▶ Reading text:
= = =

Periodic Reporting for period 2 - PRINCIPLES (Behavioural Principles of Large-Scale Cooperation)
Reporting period: 2023-03-01 to 2024-08-31
From a behavioural science point of view, understanding behavioural principles of human cooperation is a fundamental task. Progress has been made within disciplines, such as economics, sociology, and social and moral psychology. However, research programmes on human cooperation are largely discipline-specific and only loosely connected. For example, economists often focus on(mis)perceptions of incentives in social dilemmas or on “strong reciprocity” (conditional cooperation); psychologists study “social value orientations” and “interdependence” structures; and many social scientists study descriptive and injunctive norms of cooperation or the influence of moral reasoning on cooperation. How these behavioural principles are connected to each other is an important open research question.
The first overarching objective of PRINCIPLES is to develop a common framework and a shared methodology that connects the hitherto rather disjointed approaches. Such a framework is required to make progress in understanding large-scale cooperation, because people’s behaviour in them is likely influenced by all these behavioural principles at the same time. A second objective of PRINCIPLES is to deploy this framework to investigate how people behave in important problems of large-scale cooperation, such as caring for the climate.
As part of the second work package, we are now working on extending CRISP to further problems of cooperation. This includes studying the detailed behavioural processes behind CRISP in various prototypical cooperation problems behavioural scientists have used as models of large-scale cooperation, such as threshold models (often called step-level public goods).
Preliminary work has started on the third work package which aims to apply the integrated framework to study real-world large-scale cooperation problems, such as cooperating during a pandemic or to avoid dangerous climate change.

= = =

▶ Data block:
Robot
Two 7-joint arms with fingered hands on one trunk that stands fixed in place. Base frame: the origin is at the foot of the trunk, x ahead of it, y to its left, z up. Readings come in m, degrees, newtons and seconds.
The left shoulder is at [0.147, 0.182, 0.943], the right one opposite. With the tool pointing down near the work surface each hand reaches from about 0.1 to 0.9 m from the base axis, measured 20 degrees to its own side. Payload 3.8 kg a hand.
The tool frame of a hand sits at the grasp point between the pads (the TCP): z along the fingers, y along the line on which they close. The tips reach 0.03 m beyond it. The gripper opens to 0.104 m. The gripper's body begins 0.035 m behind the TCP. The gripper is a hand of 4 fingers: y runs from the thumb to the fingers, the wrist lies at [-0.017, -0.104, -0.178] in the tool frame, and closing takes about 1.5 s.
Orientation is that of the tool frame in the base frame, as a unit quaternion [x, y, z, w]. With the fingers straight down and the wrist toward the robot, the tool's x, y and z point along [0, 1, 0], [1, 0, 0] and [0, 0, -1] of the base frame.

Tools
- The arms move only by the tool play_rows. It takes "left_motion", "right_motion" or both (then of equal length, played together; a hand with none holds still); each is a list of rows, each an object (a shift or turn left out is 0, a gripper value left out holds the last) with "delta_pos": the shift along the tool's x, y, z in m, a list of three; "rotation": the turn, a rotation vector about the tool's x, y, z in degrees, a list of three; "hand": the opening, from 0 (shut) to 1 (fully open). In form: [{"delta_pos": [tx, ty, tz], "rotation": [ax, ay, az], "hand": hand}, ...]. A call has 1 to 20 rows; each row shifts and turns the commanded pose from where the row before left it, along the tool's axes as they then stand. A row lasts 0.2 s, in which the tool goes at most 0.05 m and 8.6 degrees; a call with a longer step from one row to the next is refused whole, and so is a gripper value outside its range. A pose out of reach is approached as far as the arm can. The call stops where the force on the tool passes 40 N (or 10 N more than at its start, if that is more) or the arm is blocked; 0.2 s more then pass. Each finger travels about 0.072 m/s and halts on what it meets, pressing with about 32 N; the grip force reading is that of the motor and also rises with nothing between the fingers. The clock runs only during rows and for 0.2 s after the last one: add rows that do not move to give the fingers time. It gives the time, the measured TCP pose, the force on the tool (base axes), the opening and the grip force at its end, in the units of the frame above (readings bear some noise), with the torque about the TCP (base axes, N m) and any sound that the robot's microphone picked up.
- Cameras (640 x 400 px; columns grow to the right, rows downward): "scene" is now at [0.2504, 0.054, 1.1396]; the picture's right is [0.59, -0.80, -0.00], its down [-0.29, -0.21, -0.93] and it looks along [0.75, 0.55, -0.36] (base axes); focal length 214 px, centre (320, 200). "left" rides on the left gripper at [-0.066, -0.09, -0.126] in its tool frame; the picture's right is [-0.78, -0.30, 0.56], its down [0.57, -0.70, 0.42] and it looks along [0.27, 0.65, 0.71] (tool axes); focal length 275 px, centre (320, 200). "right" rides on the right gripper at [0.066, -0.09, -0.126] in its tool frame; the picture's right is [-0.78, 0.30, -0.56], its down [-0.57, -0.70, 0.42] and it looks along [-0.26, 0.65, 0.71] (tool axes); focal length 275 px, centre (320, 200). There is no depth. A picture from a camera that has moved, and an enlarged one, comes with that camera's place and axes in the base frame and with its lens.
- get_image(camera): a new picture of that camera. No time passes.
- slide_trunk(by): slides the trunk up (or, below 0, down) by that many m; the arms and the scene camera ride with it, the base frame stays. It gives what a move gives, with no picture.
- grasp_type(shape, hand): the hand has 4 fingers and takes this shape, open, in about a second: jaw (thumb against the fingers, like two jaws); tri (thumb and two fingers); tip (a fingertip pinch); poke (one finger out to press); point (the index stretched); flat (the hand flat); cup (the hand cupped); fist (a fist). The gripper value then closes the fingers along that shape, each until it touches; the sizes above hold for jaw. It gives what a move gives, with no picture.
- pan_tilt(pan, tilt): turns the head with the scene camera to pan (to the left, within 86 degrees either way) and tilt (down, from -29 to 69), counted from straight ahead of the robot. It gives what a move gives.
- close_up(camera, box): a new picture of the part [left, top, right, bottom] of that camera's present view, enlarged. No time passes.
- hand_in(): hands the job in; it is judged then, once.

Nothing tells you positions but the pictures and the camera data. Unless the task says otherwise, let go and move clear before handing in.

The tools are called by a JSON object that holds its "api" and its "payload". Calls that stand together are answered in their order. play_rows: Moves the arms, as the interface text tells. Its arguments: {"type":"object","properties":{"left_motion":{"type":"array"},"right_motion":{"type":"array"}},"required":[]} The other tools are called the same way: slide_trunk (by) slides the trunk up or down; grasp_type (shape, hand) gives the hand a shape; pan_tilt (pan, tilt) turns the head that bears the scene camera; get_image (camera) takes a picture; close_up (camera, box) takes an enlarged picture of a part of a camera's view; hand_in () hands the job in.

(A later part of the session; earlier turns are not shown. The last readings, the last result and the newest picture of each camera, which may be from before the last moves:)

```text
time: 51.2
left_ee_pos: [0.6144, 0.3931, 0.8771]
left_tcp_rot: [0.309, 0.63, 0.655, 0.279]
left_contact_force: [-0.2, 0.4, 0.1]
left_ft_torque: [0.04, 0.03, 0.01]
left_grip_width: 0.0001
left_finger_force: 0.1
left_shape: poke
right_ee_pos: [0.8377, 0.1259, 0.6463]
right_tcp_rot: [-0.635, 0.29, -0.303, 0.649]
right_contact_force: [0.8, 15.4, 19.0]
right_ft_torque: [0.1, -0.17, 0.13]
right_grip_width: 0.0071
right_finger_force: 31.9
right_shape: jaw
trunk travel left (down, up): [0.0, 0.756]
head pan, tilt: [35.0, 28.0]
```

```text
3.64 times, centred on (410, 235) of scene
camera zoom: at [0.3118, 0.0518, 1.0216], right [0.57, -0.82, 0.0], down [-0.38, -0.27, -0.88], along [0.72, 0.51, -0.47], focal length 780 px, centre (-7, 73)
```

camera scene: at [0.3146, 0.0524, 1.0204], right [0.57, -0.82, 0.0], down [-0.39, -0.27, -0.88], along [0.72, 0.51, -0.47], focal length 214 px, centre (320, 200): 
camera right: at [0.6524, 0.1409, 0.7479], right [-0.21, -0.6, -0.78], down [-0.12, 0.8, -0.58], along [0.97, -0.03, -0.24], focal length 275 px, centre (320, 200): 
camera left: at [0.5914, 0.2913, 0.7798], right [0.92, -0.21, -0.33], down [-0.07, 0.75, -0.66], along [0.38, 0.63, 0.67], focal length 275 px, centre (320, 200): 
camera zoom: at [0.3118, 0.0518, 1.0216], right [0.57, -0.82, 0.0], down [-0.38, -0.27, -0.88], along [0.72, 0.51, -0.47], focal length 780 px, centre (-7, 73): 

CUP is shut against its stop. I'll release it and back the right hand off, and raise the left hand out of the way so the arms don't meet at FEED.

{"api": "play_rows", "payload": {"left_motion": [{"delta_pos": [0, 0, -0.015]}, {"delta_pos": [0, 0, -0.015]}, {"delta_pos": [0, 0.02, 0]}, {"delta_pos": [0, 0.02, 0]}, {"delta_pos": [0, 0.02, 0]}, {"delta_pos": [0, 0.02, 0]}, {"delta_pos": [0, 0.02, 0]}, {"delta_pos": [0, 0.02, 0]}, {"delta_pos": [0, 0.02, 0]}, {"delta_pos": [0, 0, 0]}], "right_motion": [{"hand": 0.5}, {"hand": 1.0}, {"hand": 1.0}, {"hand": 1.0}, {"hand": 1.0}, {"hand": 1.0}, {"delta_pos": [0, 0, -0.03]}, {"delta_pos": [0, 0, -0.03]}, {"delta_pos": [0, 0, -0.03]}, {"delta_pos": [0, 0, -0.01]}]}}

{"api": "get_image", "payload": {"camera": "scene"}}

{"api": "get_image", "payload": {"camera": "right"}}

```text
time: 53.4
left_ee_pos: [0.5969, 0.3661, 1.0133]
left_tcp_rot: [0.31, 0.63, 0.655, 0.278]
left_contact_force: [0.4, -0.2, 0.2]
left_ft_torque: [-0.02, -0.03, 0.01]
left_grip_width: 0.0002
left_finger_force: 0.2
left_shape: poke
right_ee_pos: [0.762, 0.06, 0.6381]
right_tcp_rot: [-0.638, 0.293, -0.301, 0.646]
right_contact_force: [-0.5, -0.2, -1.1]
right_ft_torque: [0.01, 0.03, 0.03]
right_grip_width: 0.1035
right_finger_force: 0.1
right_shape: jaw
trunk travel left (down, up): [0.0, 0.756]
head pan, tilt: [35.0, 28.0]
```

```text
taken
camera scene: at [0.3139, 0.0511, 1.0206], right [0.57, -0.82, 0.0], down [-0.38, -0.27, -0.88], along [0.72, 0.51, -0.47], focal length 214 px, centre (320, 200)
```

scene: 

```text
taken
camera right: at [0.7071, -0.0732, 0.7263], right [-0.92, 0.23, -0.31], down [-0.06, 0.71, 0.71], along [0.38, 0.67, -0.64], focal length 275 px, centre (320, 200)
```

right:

= = =

▶ Work to be completed:
I need one stretch of the reading text verbatim, from "As part of the" to "dangerous climate change.".

▶ Problem solution:
As part of the second work package, we are now working on extending CRISP to further problems of cooperation. This includes studying the detailed behavioural processes behind CRISP in various prototypical cooperation problems behavioural scientists have used as models of large-scale cooperation, such as threshold models (often called step-level public goods).
Preliminary work has started on the third work package which aims to apply the integrated framework to study real-world large-scale cooperation problems, such as cooperating during a pandemic or to avoid dangerous climate change.